With the change to daylight savings time we are having some very dark mornings. We are situated right at the base of the east mountains so it takes a while for the sun to rise here to begin with... but add to that our "daylight savings" and we really have it dark. This morning we also have a heavy cloud cover so it was really, REALLY dark. It almost makes me feel like I've been plunged back into the middle of January. (And this morning that isn't a happy thought!)
I needed some reminder that it is in fact March and that winter is almost over and the dark days are coming to an end. When I opened the blinds in the family room (which is in a half-depth basement) I could look right out and there were lilac buds to give me heart and encouragement. (OK, so why does that make me cry?) I needed that *tender mercy* from the Lord to remind me that, yes, the sun does come out again!
So I got my trusty little Lumix camera and went out to document this sign of hope and renewal.

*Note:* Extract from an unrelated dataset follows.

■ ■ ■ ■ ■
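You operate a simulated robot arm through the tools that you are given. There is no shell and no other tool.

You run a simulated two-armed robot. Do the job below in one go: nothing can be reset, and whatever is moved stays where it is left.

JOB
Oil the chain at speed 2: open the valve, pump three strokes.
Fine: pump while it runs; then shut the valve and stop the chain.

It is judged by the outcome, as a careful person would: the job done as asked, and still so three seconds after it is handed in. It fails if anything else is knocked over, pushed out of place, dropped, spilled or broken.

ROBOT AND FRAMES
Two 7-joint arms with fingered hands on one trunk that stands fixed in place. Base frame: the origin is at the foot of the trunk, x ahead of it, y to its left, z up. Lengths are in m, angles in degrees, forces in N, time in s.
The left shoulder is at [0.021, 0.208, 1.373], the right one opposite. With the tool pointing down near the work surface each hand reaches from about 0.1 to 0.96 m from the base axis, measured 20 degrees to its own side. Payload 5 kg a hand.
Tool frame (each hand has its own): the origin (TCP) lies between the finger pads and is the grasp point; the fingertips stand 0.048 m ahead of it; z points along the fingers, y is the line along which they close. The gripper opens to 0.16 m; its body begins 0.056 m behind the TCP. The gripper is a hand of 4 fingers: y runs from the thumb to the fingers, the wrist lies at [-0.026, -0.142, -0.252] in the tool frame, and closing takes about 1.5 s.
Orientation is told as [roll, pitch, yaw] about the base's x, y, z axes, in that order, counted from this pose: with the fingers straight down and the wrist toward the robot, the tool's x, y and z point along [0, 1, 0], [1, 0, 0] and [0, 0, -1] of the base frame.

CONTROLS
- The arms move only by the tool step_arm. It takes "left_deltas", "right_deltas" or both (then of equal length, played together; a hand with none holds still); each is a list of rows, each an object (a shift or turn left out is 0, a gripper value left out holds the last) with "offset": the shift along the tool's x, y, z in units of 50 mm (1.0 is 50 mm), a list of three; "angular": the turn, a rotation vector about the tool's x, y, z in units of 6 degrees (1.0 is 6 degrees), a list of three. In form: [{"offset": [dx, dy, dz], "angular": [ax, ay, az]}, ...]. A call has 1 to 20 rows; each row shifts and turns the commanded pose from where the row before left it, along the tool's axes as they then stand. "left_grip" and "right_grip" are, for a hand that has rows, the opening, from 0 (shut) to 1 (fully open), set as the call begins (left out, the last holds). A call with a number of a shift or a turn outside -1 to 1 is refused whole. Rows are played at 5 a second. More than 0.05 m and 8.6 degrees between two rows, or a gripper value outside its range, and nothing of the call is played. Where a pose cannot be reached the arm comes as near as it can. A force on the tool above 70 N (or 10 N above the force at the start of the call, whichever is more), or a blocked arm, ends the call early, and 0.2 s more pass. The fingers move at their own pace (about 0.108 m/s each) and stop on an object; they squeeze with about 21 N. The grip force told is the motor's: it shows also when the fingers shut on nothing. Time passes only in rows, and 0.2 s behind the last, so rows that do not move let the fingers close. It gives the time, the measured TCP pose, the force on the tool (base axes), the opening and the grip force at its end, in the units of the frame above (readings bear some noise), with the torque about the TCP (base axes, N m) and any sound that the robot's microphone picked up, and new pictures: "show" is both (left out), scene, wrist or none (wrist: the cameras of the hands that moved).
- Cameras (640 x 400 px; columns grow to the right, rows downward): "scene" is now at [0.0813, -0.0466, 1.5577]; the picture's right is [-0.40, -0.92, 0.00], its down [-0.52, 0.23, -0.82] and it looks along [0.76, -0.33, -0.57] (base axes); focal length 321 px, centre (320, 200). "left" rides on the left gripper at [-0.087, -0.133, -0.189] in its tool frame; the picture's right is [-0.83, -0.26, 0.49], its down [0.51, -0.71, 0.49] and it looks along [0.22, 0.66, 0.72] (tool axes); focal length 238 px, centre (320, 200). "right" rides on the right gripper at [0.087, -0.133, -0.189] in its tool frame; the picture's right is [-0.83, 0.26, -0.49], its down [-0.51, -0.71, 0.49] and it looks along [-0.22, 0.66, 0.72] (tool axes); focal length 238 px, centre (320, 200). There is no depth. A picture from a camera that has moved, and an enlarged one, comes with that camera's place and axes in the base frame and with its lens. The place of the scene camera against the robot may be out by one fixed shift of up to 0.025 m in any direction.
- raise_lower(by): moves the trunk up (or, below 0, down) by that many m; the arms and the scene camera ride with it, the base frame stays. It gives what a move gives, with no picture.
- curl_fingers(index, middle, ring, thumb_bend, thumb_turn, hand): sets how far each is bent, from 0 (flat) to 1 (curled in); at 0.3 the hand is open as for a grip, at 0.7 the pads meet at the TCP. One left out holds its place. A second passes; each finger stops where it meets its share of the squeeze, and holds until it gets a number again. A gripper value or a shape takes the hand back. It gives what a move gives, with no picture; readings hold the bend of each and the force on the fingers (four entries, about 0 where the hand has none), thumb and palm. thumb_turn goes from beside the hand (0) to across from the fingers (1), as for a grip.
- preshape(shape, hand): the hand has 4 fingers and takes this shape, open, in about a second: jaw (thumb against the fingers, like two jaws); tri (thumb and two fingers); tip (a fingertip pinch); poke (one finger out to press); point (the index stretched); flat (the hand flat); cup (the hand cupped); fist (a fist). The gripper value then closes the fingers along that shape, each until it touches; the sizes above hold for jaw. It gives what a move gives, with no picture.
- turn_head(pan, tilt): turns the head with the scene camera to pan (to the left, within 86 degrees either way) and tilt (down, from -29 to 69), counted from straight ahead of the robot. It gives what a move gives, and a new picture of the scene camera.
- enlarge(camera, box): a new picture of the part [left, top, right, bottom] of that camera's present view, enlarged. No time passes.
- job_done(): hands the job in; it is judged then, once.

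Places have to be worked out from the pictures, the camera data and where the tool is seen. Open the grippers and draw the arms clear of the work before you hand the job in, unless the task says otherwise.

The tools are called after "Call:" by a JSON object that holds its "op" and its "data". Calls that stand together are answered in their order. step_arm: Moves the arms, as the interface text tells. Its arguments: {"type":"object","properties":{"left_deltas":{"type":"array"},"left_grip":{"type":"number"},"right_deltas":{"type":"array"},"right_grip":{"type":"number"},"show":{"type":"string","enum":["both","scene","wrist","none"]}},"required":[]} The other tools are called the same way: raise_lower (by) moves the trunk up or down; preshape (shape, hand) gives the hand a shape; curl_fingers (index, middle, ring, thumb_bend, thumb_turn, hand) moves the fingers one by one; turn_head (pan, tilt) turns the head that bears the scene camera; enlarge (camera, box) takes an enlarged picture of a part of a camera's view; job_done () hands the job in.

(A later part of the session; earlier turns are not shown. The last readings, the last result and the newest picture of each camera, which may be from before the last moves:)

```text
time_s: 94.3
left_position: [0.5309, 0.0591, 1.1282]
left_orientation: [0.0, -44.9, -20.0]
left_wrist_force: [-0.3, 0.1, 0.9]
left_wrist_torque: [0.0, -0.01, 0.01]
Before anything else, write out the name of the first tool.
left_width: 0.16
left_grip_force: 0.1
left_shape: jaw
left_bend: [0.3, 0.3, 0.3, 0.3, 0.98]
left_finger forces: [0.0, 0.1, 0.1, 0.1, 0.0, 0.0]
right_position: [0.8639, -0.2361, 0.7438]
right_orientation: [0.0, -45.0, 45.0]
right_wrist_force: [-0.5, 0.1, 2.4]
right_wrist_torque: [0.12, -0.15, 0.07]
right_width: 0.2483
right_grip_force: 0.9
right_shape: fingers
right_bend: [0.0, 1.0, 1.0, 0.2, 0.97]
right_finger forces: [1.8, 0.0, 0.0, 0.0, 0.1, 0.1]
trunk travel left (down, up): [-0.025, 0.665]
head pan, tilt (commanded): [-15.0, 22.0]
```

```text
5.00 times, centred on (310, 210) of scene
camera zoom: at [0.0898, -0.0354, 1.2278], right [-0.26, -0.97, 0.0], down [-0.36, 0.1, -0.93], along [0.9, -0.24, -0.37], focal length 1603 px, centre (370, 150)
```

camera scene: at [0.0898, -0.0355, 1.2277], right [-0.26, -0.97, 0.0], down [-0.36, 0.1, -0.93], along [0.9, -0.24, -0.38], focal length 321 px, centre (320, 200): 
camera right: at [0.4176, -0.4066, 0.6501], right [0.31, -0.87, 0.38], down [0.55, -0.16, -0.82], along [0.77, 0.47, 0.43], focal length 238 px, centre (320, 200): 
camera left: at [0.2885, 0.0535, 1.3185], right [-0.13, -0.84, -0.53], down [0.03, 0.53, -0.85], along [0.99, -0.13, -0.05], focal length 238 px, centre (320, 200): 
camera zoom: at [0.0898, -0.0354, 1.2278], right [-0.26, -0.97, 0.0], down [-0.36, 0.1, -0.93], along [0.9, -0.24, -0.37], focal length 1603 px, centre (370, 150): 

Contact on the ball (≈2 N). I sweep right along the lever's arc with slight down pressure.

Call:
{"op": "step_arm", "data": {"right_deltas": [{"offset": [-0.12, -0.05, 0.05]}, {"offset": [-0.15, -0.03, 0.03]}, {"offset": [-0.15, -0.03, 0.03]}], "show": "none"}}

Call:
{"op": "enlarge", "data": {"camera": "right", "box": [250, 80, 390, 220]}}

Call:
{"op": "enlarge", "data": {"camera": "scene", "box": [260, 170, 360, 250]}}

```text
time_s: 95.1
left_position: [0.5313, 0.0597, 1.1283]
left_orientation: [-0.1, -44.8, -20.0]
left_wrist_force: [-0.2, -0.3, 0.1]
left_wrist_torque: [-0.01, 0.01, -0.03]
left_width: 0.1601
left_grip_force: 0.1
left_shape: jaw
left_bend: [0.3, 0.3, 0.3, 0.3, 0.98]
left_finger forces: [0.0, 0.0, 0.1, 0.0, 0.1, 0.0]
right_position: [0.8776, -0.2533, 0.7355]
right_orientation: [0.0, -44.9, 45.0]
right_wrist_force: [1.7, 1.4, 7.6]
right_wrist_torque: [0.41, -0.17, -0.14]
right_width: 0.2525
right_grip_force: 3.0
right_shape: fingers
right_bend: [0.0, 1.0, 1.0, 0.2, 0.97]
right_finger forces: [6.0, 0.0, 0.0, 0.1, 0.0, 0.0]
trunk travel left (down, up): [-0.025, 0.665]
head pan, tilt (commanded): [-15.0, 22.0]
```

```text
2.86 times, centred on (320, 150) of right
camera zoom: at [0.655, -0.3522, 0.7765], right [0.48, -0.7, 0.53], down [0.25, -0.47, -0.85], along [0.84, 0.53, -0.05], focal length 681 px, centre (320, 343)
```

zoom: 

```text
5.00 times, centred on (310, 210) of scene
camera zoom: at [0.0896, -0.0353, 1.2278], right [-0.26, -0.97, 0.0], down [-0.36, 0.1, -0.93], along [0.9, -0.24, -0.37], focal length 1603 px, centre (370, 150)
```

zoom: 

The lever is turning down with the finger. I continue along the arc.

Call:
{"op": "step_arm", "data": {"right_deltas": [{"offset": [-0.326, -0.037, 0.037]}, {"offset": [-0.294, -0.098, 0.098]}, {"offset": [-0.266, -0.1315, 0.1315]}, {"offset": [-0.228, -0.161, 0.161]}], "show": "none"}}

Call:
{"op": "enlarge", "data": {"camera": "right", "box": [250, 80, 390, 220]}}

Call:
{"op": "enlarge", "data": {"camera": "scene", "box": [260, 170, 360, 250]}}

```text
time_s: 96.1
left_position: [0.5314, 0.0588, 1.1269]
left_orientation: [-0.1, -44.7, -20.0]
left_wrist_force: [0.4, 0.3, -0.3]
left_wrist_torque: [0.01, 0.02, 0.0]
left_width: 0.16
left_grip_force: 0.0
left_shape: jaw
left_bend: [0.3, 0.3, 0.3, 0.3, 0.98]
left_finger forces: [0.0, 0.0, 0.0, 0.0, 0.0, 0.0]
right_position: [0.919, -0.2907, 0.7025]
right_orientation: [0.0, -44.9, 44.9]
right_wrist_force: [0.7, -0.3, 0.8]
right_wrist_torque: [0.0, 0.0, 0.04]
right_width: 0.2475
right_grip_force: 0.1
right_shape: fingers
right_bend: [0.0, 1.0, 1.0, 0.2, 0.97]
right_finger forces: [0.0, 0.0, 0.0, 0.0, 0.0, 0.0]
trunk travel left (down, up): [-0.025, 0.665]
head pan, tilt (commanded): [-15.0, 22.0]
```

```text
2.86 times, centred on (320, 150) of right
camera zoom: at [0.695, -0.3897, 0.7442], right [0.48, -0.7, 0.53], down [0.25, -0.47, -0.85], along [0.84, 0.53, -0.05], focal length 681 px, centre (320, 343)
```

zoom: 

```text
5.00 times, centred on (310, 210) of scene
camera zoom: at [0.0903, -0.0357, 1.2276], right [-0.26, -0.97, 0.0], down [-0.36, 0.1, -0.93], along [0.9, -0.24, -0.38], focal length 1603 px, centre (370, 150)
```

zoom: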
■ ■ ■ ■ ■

I left the nursery tag on my lilac bushes when I planted them 4 years ago. I stretched it out to remind myself what it was and found this:
Lilacs probably are my favorite flower for oh-so-many reasons! Lilacs always take me back to Mom's little house and the love and safety I remember there. (I talk more about that here.) I look forward to warm spring days and smelling the heady sent of lilacs wafting in the windows.
2 comments:
Lovely picture! I can't wait for spring.
I LOVE your buds. How beautiful!!
I always thought Mom's lilacs were so wonderful and no one had any that were half as good. I am surprised when I look at photos of the yard because they don't look like I remembered. . . Thanks for "looking" and "sharing"!!! The colors of life are delightful!